**WHAT IS REQUIRED:** Count only the lines of the records that hold "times", then give the number without any other words.

**DATA SUPPLIED:**
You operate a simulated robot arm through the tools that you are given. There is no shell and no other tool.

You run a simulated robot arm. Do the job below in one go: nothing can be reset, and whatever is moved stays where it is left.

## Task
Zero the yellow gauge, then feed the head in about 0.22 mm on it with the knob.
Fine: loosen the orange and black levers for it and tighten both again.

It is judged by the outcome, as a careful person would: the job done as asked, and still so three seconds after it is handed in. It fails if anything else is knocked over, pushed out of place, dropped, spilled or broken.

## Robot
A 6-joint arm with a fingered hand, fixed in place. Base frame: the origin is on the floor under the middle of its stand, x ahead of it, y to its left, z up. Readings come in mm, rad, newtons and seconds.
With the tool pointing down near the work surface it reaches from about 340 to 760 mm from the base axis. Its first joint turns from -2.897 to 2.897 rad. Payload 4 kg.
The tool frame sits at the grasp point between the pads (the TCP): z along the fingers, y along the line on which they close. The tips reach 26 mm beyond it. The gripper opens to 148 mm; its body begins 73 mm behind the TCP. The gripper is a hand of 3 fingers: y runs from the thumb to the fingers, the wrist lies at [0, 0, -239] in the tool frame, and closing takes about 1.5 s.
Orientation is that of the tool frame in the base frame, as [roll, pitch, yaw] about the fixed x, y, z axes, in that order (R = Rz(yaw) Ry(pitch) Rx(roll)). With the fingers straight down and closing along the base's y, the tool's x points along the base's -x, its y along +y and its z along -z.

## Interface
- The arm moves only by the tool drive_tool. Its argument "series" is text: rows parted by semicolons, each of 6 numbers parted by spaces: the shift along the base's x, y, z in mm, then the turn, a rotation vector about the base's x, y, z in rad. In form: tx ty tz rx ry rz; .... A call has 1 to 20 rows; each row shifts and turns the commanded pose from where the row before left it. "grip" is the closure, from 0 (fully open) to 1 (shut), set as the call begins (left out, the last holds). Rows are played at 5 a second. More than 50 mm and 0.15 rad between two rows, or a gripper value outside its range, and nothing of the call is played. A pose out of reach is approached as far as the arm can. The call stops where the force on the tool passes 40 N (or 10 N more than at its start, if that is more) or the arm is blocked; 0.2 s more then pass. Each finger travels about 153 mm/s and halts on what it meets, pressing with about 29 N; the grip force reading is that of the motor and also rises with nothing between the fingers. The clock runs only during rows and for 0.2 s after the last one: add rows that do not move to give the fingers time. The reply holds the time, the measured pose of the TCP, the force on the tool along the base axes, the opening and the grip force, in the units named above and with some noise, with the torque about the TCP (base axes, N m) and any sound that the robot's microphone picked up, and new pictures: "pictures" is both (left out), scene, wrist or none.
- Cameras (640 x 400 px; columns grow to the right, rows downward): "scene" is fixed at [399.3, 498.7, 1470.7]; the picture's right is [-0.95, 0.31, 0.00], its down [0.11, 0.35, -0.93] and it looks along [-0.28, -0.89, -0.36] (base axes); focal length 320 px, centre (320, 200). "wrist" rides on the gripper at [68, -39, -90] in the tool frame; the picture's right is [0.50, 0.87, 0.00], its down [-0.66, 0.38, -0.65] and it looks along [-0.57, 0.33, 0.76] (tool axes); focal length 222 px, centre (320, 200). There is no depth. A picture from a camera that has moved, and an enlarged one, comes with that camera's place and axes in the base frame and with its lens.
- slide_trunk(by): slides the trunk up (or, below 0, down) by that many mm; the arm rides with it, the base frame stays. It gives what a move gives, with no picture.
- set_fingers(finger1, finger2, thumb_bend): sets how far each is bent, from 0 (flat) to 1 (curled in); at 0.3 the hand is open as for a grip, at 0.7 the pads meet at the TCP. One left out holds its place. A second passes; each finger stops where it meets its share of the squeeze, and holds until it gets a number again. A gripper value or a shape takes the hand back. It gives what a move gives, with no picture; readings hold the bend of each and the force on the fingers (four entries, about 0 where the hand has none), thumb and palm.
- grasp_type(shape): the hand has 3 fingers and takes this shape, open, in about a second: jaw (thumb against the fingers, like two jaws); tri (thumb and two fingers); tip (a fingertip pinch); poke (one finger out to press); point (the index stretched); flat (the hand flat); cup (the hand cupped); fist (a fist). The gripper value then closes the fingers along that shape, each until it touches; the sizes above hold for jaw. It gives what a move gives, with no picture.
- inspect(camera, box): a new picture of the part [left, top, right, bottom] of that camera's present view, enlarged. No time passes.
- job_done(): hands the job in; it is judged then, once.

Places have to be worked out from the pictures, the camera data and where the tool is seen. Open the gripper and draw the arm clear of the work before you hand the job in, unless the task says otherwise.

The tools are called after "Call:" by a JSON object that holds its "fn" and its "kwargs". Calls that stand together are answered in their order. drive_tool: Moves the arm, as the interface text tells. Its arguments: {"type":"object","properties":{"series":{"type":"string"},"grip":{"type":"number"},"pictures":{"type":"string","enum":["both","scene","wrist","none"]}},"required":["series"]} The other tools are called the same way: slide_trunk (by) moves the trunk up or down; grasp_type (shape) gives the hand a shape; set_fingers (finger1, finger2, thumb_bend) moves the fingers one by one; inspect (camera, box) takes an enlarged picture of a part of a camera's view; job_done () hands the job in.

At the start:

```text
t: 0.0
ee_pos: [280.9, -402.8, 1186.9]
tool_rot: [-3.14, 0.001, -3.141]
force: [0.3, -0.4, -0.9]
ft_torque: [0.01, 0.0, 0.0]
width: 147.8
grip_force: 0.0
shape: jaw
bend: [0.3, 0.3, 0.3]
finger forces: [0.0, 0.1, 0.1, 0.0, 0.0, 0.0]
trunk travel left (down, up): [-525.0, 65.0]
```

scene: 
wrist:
--
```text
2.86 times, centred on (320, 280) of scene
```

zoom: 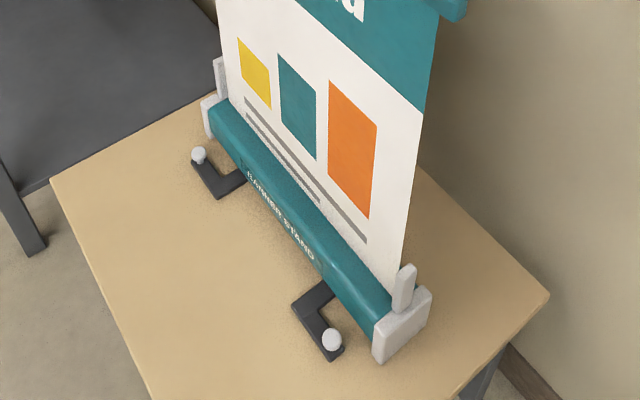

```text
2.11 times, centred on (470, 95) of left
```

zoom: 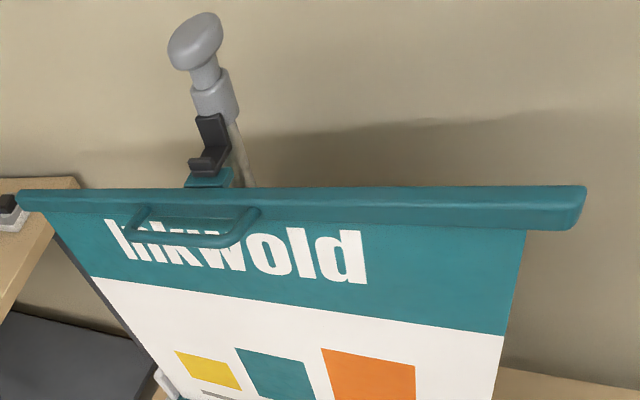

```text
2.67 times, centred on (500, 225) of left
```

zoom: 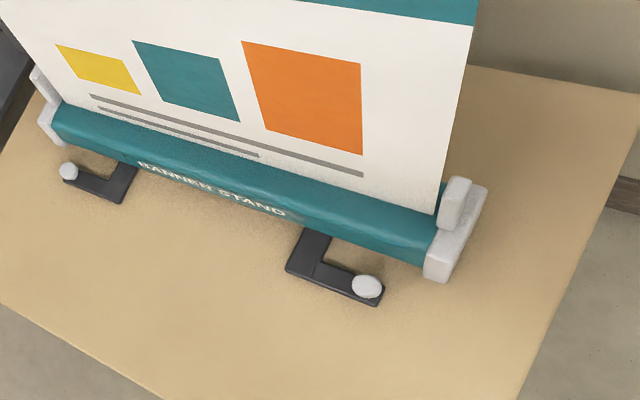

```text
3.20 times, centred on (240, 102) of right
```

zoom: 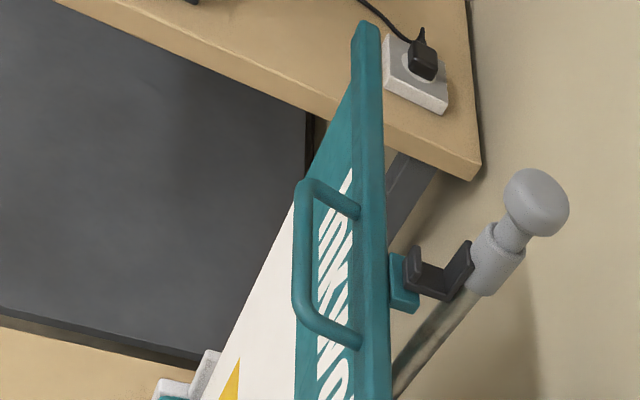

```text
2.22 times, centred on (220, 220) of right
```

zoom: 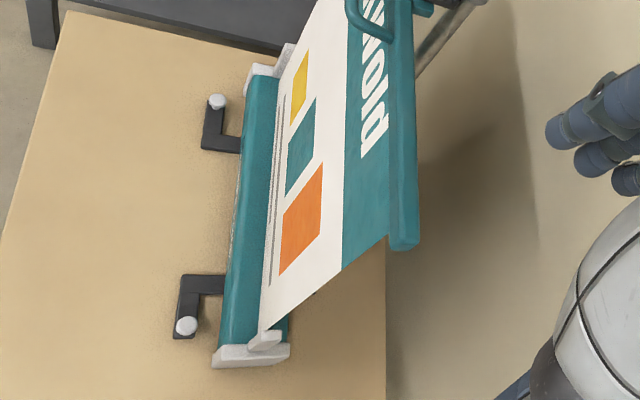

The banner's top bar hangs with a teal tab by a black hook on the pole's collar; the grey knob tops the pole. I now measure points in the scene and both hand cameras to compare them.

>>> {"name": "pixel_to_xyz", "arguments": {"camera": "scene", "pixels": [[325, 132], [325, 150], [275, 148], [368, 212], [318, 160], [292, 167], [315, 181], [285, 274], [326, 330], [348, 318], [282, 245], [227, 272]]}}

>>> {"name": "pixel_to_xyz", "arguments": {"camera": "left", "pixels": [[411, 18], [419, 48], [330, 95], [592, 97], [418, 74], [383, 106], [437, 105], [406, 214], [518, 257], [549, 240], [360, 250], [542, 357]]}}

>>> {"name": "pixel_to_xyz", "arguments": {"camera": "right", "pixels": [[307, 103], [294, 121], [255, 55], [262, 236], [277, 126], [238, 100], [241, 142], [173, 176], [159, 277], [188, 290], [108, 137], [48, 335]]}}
--
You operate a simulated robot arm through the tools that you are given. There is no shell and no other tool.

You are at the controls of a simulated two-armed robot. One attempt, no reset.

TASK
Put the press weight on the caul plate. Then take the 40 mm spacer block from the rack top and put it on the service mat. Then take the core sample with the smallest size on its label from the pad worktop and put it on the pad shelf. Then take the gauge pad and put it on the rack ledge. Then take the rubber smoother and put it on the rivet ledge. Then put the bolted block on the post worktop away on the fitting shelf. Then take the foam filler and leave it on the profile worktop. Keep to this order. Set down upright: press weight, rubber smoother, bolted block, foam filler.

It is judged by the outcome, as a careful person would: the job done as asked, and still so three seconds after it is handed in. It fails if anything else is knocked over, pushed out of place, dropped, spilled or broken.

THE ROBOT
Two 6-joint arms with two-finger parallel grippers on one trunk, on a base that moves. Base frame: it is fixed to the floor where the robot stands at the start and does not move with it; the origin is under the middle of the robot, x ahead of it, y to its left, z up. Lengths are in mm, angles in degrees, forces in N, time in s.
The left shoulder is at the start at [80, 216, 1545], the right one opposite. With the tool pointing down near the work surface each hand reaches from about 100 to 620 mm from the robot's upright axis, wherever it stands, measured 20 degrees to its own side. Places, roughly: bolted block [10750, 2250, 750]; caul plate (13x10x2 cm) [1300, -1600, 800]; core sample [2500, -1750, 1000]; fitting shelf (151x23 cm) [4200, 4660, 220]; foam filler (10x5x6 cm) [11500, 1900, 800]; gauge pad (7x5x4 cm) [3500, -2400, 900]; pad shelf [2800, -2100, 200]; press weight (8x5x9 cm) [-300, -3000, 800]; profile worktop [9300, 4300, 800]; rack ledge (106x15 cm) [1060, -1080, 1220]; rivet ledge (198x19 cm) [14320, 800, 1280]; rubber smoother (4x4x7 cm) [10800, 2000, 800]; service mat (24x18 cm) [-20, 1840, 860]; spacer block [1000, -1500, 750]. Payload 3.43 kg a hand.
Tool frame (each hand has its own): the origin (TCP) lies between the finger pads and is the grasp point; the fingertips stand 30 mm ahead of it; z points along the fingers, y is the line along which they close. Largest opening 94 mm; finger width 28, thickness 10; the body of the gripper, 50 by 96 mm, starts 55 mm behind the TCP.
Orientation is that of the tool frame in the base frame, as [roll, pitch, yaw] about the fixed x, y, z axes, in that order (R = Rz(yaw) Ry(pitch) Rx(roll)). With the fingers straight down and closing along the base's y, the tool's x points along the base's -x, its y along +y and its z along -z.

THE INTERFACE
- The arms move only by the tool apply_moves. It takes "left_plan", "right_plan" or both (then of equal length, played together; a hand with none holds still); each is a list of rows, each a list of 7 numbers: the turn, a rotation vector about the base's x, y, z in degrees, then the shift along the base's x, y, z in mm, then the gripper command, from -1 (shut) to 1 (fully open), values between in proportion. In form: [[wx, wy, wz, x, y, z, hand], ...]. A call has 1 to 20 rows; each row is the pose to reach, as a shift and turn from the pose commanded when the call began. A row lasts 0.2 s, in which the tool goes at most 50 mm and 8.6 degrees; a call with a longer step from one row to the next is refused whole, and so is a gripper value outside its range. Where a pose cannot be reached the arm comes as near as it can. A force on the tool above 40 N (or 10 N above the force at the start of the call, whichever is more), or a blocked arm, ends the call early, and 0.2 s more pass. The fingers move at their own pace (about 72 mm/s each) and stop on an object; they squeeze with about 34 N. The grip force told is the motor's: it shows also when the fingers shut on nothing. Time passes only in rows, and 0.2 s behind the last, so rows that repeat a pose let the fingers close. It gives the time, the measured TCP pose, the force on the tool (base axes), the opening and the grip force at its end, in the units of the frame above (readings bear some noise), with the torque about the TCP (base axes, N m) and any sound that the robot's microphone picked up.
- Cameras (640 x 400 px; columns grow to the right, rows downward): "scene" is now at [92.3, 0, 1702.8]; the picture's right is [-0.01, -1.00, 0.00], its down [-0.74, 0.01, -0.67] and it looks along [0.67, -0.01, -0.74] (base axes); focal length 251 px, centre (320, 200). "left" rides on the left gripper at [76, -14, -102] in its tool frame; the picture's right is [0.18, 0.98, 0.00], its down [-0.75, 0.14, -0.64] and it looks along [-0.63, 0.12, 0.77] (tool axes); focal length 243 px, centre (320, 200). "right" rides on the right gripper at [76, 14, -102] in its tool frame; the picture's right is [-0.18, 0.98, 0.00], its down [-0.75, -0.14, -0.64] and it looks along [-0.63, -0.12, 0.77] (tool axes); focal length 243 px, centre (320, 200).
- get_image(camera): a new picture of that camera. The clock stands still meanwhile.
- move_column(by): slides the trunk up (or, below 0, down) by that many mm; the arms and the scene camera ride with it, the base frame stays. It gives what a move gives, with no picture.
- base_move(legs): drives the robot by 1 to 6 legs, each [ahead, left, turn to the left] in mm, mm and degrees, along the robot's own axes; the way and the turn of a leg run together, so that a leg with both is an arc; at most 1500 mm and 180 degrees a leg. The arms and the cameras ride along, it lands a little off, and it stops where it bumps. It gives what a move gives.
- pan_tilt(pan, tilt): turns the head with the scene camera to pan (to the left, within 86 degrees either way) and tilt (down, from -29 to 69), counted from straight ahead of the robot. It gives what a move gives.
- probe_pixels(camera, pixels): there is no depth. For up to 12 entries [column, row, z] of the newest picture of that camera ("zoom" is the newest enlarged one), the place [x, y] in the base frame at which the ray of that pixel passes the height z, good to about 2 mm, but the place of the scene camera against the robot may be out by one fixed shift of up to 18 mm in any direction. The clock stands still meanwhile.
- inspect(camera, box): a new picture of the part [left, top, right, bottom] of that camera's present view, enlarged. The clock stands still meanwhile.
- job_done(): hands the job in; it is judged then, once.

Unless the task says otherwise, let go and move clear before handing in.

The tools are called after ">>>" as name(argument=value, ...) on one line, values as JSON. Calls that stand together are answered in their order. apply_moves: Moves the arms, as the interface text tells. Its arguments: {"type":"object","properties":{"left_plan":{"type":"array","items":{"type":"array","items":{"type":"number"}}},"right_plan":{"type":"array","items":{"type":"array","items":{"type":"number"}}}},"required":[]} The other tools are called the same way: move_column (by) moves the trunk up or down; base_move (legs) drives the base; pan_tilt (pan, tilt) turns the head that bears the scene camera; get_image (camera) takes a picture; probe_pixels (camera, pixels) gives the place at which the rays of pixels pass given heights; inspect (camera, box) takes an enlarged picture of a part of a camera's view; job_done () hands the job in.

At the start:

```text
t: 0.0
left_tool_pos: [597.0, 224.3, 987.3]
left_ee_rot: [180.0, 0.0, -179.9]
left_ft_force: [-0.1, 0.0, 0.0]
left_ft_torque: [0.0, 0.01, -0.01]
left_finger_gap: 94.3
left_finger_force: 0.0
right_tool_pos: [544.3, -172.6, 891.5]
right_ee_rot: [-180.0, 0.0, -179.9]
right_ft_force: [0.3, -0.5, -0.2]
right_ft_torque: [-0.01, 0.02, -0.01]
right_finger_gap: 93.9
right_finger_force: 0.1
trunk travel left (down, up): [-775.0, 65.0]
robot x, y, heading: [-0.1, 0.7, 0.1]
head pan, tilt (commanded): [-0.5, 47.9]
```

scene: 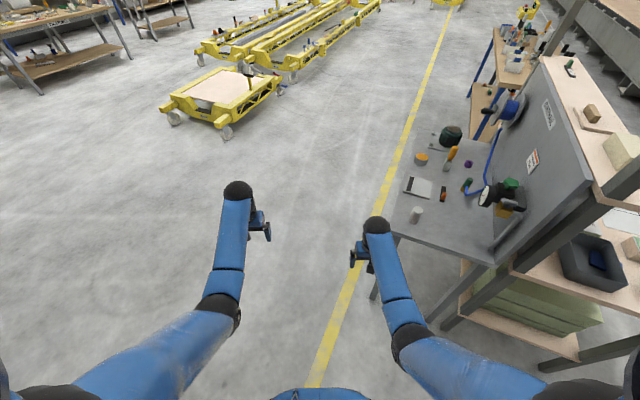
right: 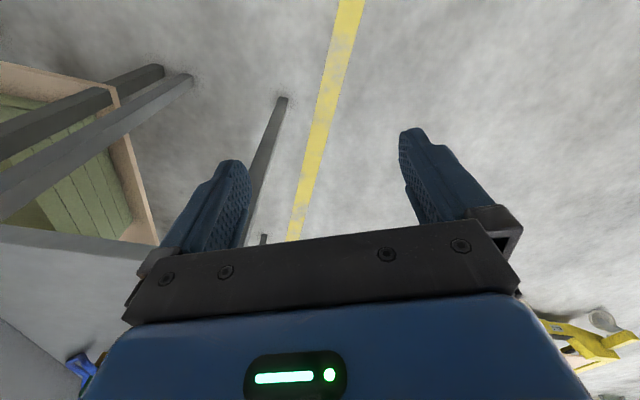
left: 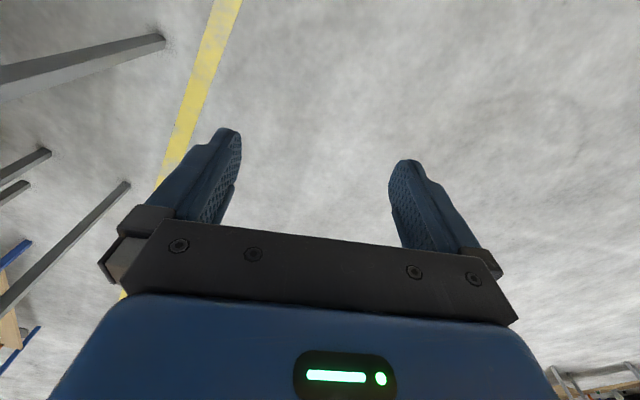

**TASK ANSWER:** 5